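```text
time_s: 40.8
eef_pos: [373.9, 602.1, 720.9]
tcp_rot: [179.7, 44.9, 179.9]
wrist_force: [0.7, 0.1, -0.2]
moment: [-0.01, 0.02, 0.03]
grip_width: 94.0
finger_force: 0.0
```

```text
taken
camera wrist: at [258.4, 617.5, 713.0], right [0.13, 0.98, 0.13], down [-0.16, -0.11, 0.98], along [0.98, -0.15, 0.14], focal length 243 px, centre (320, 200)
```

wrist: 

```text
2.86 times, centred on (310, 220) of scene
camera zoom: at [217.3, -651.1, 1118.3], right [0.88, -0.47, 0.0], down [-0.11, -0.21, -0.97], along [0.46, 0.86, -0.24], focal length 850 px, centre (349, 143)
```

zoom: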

::::::::

Your instructions:
Repeat the listing above without any change.

Completed exercise:
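```text
time_s: 40.8
eef_pos: [373.9, 602.1, 720.9]
tcp_rot: [179.7, 44.9, 179.9]
wrist_force: [0.7, 0.1, -0.2]
moment: [-0.01, 0.02, 0.03]
grip_width: 94.0
finger_force: 0.0
```

```text
taken
camera wrist: at [258.4, 617.5, 713.0], right [0.13, 0.98, 0.13], down [-0.16, -0.11, 0.98], along [0.98, -0.15, 0.14], focal length 243 px, centre (320, 200)
```

wrist: 

```text
2.86 times, centred on (310, 220) of scene
camera zoom: at [217.3, -651.1, 1118.3], right [0.88, -0.47, 0.0], down [-0.11, -0.21, -0.97], along [0.46, 0.86, -0.24], focal length 850 px, centre (349, 143)
```

zoom: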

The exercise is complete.